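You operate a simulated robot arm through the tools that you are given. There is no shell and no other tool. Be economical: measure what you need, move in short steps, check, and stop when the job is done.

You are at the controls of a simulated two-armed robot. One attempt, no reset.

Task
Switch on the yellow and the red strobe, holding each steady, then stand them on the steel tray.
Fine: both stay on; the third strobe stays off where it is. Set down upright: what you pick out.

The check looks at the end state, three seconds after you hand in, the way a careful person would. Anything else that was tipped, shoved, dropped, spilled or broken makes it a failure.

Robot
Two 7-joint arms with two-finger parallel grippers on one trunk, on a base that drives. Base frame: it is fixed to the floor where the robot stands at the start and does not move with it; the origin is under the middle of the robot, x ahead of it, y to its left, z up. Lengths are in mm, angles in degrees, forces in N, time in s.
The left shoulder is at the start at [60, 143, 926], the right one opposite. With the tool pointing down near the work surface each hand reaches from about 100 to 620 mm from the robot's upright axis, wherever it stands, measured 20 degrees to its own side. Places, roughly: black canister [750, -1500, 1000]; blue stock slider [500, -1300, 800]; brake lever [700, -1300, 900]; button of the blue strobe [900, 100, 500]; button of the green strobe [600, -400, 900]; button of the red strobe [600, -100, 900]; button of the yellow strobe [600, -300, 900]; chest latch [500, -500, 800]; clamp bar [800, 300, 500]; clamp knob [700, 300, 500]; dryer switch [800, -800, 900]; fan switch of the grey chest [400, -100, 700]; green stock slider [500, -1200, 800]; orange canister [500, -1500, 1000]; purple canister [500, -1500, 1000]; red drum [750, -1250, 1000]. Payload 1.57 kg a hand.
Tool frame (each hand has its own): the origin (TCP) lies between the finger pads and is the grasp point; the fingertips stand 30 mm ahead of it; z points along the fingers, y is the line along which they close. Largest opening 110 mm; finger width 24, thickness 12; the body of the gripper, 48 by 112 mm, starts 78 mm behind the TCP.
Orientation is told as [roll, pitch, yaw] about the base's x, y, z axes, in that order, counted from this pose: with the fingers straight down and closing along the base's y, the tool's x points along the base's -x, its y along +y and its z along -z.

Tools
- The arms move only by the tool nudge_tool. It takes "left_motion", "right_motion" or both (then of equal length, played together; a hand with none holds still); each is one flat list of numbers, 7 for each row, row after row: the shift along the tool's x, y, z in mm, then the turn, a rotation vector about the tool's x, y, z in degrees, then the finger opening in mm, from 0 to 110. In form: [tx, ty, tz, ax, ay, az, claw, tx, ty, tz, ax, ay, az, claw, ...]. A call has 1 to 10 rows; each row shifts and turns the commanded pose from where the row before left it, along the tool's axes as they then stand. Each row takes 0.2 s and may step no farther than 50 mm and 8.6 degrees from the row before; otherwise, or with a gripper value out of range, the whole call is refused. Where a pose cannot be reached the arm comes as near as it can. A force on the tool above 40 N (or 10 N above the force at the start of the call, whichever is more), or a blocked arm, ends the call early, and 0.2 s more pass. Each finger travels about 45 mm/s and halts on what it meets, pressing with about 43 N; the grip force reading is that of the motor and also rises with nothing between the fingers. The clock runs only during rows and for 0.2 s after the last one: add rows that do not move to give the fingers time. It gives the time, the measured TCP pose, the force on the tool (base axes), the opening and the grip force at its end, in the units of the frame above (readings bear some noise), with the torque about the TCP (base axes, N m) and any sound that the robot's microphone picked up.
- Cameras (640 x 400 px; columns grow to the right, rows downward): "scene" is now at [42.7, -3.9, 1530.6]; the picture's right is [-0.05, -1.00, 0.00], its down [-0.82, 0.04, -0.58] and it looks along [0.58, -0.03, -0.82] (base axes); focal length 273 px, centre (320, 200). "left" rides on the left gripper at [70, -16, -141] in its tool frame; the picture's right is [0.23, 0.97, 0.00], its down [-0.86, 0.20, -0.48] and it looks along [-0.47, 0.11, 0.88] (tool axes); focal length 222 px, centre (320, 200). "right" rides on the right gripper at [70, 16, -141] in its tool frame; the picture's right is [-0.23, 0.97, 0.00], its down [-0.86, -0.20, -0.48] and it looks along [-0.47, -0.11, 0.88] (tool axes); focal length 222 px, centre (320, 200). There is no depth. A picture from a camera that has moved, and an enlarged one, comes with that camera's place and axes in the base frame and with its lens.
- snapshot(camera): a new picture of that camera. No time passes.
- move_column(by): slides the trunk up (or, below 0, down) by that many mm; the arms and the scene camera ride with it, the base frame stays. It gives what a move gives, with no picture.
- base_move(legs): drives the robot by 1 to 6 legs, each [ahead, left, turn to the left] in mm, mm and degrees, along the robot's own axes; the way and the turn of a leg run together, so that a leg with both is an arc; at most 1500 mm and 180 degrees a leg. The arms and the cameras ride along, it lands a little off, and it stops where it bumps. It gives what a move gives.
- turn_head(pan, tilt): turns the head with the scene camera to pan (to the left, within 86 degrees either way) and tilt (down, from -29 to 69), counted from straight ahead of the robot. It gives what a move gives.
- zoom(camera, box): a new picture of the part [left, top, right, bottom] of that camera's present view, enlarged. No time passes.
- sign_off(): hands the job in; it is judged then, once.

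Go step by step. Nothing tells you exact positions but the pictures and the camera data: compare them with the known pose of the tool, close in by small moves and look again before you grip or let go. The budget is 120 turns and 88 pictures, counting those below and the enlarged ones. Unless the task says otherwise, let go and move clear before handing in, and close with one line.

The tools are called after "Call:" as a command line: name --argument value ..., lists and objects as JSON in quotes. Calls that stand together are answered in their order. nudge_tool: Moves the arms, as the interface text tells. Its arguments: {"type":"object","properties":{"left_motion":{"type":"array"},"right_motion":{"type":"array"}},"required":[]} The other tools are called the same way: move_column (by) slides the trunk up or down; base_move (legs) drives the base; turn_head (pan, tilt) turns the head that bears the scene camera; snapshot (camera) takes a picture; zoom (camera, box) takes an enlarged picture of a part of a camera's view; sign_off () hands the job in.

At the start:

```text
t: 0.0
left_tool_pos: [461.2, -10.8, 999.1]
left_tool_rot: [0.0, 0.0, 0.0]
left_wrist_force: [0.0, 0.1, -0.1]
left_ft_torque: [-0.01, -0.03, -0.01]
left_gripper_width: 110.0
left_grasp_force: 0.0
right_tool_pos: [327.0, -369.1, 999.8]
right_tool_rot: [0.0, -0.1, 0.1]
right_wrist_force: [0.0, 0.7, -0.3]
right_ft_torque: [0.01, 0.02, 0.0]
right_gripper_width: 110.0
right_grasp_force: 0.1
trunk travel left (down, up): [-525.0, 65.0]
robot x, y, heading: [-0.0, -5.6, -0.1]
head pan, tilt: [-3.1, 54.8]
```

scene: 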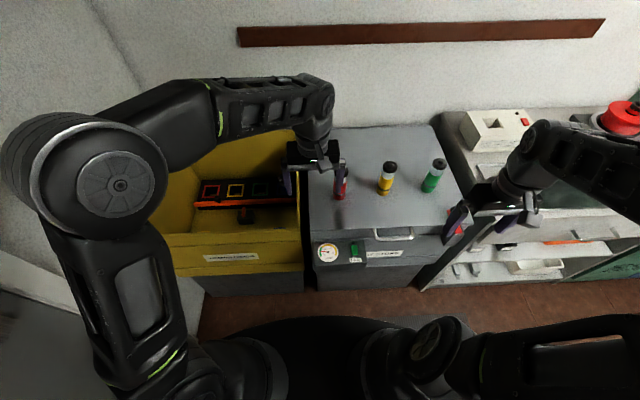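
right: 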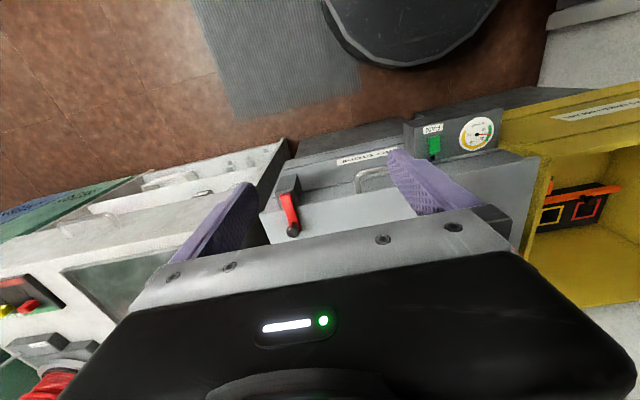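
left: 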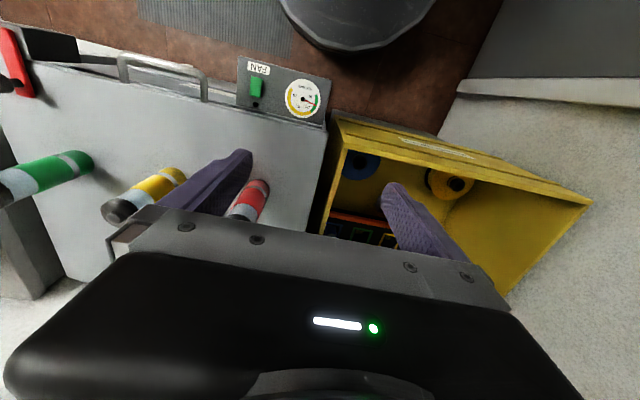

**Stated exercise:** Copy out the data above exactly, except the pictures.

**Expected answer:**
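You operate a simulated robot arm through the tools that you are given. There is no shell and no other tool. Be economical: measure what you need, move in short steps, check, and stop when the job is done.

You are at the controls of a simulated two-armed robot. One attempt, no reset.

Task
Switch on the yellow and the red strobe, holding each steady, then stand them on the steel tray.
Fine: both stay on; the third strobe stays off where it is. Set down upright: what you pick out.

The check looks at the end state, three seconds after you hand in, the way a careful person would. Anything else that was tipped, shoved, dropped, spilled or broken makes it a failure.

Robot
Two 7-joint arms with two-finger parallel grippers on one trunk, on a base that drives. Base frame: it is fixed to the floor where the robot stands at the start and does not move with it; the origin is under the middle of the robot, x ahead of it, y to its left, z up. Lengths are in mm, angles in degrees, forces in N, time in s.
The left shoulder is at the start at [60, 143, 926], the right one opposite. With the tool pointing down near the work surface each hand reaches from about 100 to 620 mm from the robot's upright axis, wherever it stands, measured 20 degrees to its own side. Places, roughly: black canister [750, -1500, 1000]; blue stock slider [500, -1300, 800]; brake lever [700, -1300, 900]; button of the blue strobe [900, 100, 500]; button of the green strobe [600, -400, 900]; button of the red strobe [600, -100, 900]; button of the yellow strobe [600, -300, 900]; chest latch [500, -500, 800]; clamp bar [800, 300, 500]; clamp knob [700, 300, 500]; dryer switch [800, -800, 900]; fan switch of the grey chest [400, -100, 700]; green stock slider [500, -1200, 800]; orange canister [500, -1500, 1000]; purple canister [500, -1500, 1000]; red drum [750, -1250, 1000]. Payload 1.57 kg a hand.
Tool frame (each hand has its own): the origin (TCP) lies between the finger pads and is the grasp point; the fingertips stand 30 mm ahead of it; z points along the fingers, y is the line along which they close. Largest opening 110 mm; finger width 24, thickness 12; the body of the gripper, 48 by 112 mm, starts 78 mm behind the TCP.
Orientation is told as [roll, pitch, yaw] about the base's x, y, z axes, in that order, counted from this pose: with the fingers straight down and closing along the base's y, the tool's x points along the base's -x, its y along +y and its z along -z.

Tools
- The arms move only by the tool nudge_tool. It takes "left_motion", "right_motion" or both (then of equal length, played together; a hand with none holds still); each is one flat list of numbers, 7 for each row, row after row: the shift along the tool's x, y, z in mm, then the turn, a rotation vector about the tool's x, y, z in degrees, then the finger opening in mm, from 0 to 110. In form: [tx, ty, tz, ax, ay, az, claw, tx, ty, tz, ax, ay, az, claw, ...]. A call has 1 to 10 rows; each row shifts and turns the commanded pose from where the row before left it, along the tool's axes as they then stand. Each row takes 0.2 s and may step no farther than 50 mm and 8.6 degrees from the row before; otherwise, or with a gripper value out of range, the whole call is refused. Where a pose cannot be reached the arm comes as near as it can. A force on the tool above 40 N (or 10 N above the force at the start of the call, whichever is more), or a blocked arm, ends the call early, and 0.2 s more pass. Each finger travels about 45 mm/s and halts on what it meets, pressing with about 43 N; the grip force reading is that of the motor and also rises with nothing between the fingers. The clock runs only during rows and for 0.2 s after the last one: add rows that do not move to give the fingers time. It gives the time, the measured TCP pose, the force on the tool (base axes), the opening and the grip force at its end, in the units of the frame above (readings bear some noise), with the torque about the TCP (base axes, N m) and any sound that the robot's microphone picked up.
- Cameras (640 x 400 px; columns grow to the right, rows downward): "scene" is now at [42.7, -3.9, 1530.6]; the picture's right is [-0.05, -1.00, 0.00], its down [-0.82, 0.04, -0.58] and it looks along [0.58, -0.03, -0.82] (base axes); focal length 273 px, centre (320, 200). "left" rides on the left gripper at [70, -16, -141] in its tool frame; the picture's right is [0.23, 0.97, 0.00], its down [-0.86, 0.20, -0.48] and it looks along [-0.47, 0.11, 0.88] (tool axes); focal length 222 px, centre (320, 200). "right" rides on the right gripper at [70, 16, -141] in its tool frame; the picture's right is [-0.23, 0.97, 0.00], its down [-0.86, -0.20, -0.48] and it looks along [-0.47, -0.11, 0.88] (tool axes); focal length 222 px, centre (320, 200). There is no depth. A picture from a camera that has moved, and an enlarged one, comes with that camera's place and axes in the base frame and with its lens.
- snapshot(camera): a new picture of that camera. No time passes.
- move_column(by): slides the trunk up (or, below 0, down) by that many mm; the arms and the scene camera ride with it, the base frame stays. It gives what a move gives, with no picture.
- base_move(legs): drives the robot by 1 to 6 legs, each [ahead, left, turn to the left] in mm, mm and degrees, along the robot's own axes; the way and the turn of a leg run together, so that a leg with both is an arc; at most 1500 mm and 180 degrees a leg. The arms and the cameras ride along, it lands a little off, and it stops where it bumps. It gives what a move gives.
- turn_head(pan, tilt): turns the head with the scene camera to pan (to the left, within 86 degrees either way) and tilt (down, from -29 to 69), counted from straight ahead of the robot. It gives what a move gives.
- zoom(camera, box): a new picture of the part [left, top, right, bottom] of that camera's present view, enlarged. No time passes.
- sign_off(): hands the job in; it is judged then, once.

Go step by step. Nothing tells you exact positions but the pictures and the camera data: compare them with the known pose of the tool, close in by small moves and look again before you grip or let go. The budget is 120 turns and 88 pictures, counting those below and the enlarged ones. Unless the task says otherwise, let go and move clear before handing in, and close with one line.

The tools are called after "Call:" as a command line: name --argument value ..., lists and objects as JSON in quotes. Calls that stand together are answered in their order. nudge_tool: Moves the arms, as the interface text tells. Its arguments: {"type":"object","properties":{"left_motion":{"type":"array"},"right_motion":{"type":"array"}},"required":[]} The other tools are called the same way: move_column (by) slides the trunk up or down; base_move (legs) drives the base; turn_head (pan, tilt) turns the head that bears the scene camera; snapshot (camera) takes a picture; zoom (camera, box) takes an enlarged picture of a part of a camera's view; sign_off () hands the job in.

At the start:

```text
t: 0.0
left_tool_pos: [461.2, -10.8, 999.1]
left_tool_rot: [0.0, 0.0, 0.0]
left_wrist_force: [0.0, 0.1, -0.1]
left_ft_torque: [-0.01, -0.03, -0.01]
left_gripper_width: 110.0
left_grasp_force: 0.0
right_tool_pos: [327.0, -369.1, 999.8]
right_tool_rot: [0.0, -0.1, 0.1]
right_wrist_force: [0.0, 0.7, -0.3]
right_ft_torque: [0.01, 0.02, 0.0]
right_gripper_width: 110.0
right_grasp_force: 0.1
trunk travel left (down, up): [-525.0, 65.0]
robot x, y, heading: [-0.0, -5.6, -0.1]
head pan, tilt: [-3.1, 54.8]
```

scene: 
right: 
left: 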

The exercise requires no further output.